:: SELECTED EXTRACT ::
Start
Bath House, Piccadilly

From Wikipedia, the free encyclopedia
Jump to navigation Jump to search

Bath House in Piccadilly was the London residence of the Barons Ashburton in the 19th century. Formerly the site of the Pulteney Hotel, the property was acquired by Mr. Alexander Baring from William Pulteney, 1st Earl of Bath in 1821 and rebuilt and renamed after the Earl.

Located at 82 Piccadilly on the western corner of Bolton Street, facing Piccadilly, it ranked alongside Devonshire House, Burlington House, Montague House, Lansdowne House, Londonderry House, Northumberland House and Norfolk House. All of these have been long demolished, except Burlington and Lansdowne, both of which have been substantially altered.

In 1858 the house witnessed a marriage of Louisa Caroline as she became Lady Ashburton but by 1866 the Dowager Lady Ashburton relinquished ownership of Bath House[1] and its contents to her brother-in-law Francis Baring, 3rd Baron Ashburton. His son, Alexander Baring, 4th Baron Ashburton succeeded to the peerage and the property on 6 September 1868 and died at the house on 18 July 1889.

Bath House was bought after 1890 by diamond mining magnate and art collector Julius Wernher. The house was demolished in 1960.

Art collection[edit]

Walford noted that it contained "a fine collection of pictures, chiefly of the Dutch and Flemish schools, formed by the builder of the mansion ... afterwards the first Lord Ashburton of the present creation. Dr. Waagen gives a list of the pictures to be seen here, in his work on Art and Artists in England."

Waagen included the 1st Lord Ashburton in a list of "the most distinguished collectors in England since 1792" (I:26-7) in the 1854 edition of his work, Treasures of Art in Great Britain.

By 1873, the house held part of the collection formed by the 1st & 2nd Lord Ashburton.

Julius Wernher also housed part of his art collection at Bath House (the rest was at his country house Luton Hoo).
End
:: GIVEN INFORMATION ::
Start
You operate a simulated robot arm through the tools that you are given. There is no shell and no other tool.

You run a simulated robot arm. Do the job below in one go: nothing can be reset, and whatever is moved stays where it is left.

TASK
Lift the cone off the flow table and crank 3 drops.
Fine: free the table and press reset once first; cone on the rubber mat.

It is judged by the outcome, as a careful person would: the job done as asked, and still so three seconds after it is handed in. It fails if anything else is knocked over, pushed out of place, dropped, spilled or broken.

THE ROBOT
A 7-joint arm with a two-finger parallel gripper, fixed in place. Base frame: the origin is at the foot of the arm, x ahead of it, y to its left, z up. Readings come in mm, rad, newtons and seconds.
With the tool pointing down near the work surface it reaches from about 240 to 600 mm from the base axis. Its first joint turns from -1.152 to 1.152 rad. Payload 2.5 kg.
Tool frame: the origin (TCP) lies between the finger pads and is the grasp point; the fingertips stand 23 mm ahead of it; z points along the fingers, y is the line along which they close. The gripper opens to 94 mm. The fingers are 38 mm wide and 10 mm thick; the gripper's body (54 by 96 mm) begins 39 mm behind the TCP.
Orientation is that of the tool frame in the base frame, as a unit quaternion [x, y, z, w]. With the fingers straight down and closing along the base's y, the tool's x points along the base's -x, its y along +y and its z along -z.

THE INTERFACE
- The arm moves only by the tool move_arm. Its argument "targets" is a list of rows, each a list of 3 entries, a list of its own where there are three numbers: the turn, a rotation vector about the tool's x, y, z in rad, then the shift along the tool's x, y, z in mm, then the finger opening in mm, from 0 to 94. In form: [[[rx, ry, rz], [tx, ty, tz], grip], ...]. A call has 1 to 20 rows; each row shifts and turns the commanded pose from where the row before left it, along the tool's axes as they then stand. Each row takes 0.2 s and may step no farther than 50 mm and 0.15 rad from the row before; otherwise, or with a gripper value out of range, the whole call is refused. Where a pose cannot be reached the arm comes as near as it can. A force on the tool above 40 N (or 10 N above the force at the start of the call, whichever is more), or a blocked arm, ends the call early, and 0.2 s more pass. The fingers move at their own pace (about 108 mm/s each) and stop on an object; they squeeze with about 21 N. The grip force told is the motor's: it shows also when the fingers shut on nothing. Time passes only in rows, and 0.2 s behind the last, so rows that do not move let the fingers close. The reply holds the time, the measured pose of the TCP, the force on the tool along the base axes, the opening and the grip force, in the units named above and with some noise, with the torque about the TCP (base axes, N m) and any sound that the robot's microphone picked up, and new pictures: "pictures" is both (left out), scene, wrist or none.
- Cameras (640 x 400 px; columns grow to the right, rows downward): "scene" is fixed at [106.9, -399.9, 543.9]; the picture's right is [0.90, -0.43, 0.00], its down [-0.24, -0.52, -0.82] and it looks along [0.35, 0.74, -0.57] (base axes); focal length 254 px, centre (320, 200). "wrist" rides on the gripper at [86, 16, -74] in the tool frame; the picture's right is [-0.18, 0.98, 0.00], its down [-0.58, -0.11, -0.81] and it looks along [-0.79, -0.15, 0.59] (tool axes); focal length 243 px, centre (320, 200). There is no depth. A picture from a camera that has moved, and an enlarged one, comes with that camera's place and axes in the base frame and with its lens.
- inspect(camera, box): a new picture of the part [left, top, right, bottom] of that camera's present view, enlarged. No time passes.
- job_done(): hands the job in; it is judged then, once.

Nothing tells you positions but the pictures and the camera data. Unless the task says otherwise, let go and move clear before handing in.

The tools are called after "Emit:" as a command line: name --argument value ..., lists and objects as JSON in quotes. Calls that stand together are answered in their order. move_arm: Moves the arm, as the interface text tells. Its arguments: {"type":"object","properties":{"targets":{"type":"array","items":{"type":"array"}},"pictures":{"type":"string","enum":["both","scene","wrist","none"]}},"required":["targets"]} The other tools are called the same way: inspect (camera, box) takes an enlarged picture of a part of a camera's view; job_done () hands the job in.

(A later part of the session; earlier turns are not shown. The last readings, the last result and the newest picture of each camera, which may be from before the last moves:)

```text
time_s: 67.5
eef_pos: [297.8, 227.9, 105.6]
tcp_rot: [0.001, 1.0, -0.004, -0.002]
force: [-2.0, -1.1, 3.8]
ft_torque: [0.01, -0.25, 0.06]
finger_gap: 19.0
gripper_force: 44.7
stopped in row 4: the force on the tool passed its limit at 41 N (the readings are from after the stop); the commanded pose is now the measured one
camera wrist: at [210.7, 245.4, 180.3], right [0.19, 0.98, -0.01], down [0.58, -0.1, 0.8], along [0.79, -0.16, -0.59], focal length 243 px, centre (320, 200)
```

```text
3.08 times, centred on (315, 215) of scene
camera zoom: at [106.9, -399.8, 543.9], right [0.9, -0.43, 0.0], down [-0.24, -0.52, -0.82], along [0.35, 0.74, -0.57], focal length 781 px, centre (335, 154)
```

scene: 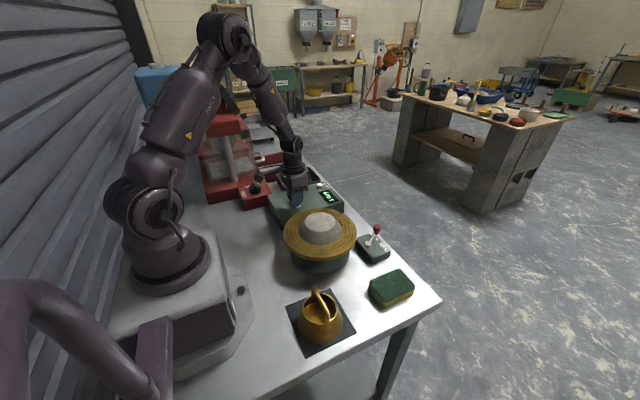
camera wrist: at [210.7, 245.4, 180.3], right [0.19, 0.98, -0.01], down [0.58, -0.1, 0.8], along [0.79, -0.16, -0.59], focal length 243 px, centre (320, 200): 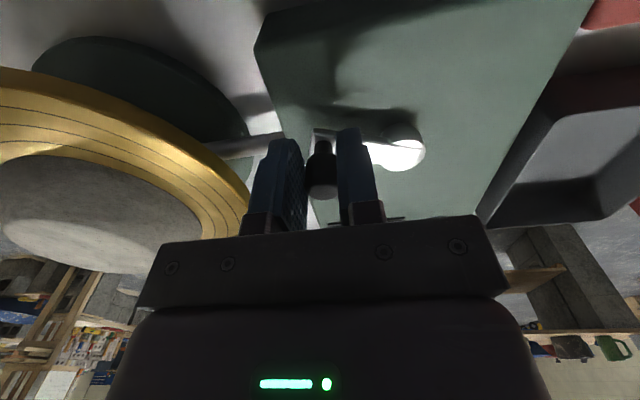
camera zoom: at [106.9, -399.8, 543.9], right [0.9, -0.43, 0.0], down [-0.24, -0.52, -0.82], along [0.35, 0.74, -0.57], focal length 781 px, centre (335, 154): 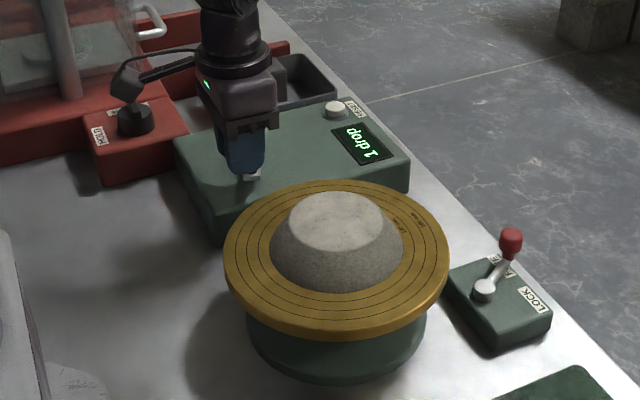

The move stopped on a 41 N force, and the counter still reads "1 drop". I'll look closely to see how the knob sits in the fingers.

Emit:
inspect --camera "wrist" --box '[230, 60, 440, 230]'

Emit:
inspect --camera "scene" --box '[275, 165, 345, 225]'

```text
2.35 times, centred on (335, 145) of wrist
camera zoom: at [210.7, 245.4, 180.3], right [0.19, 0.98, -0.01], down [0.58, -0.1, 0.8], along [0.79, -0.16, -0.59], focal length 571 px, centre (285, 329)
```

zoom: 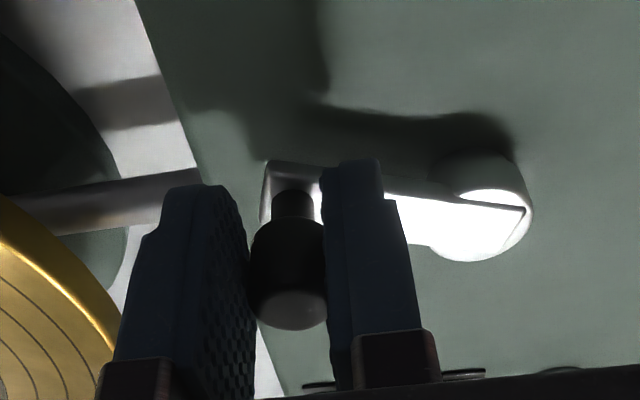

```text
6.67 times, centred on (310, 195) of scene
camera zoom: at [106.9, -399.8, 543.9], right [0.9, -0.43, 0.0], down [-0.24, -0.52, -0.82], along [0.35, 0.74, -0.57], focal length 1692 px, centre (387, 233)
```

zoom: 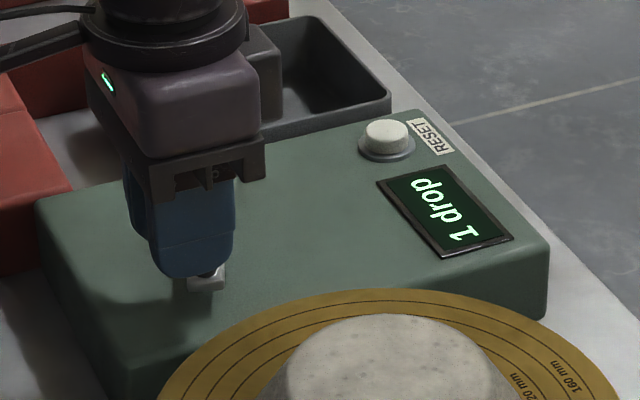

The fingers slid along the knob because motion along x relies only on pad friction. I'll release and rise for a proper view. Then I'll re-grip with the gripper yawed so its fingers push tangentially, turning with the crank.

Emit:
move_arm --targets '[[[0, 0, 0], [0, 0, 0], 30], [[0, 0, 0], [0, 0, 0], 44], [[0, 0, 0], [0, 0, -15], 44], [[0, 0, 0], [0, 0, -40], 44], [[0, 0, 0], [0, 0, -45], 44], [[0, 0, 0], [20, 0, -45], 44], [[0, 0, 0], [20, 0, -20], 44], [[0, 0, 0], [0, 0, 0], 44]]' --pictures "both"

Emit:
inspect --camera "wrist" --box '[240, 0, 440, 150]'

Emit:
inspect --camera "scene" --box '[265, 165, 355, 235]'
End
:: SHORT PROBLEM ::
Take the selected extract and repeat only what runs from "Bath House, Piccadilly" through "been substantially altered.".

:: WRITTEN RESPONSE ::
Bath House, Piccadilly

From Wikipedia, the free encyclopedia
Jump to navigation Jump to search

Bath House in Piccadilly was the London residence of the Barons Ashburton in the 19th century. Formerly the site of the Pulteney Hotel, the property was acquired by Mr. Alexander Baring from William Pulteney, 1st Earl of Bath in 1821 and rebuilt and renamed after the Earl.

Located at 82 Piccadilly on the western corner of Bolton Street, facing Piccadilly, it ranked alongside Devonshire House, Burlington House, Montague House, Lansdowne House, Londonderry House, Northumberland House and Norfolk House. All of these have been long demolished, except Burlington and Lansdowne, both of which have been substantially altered.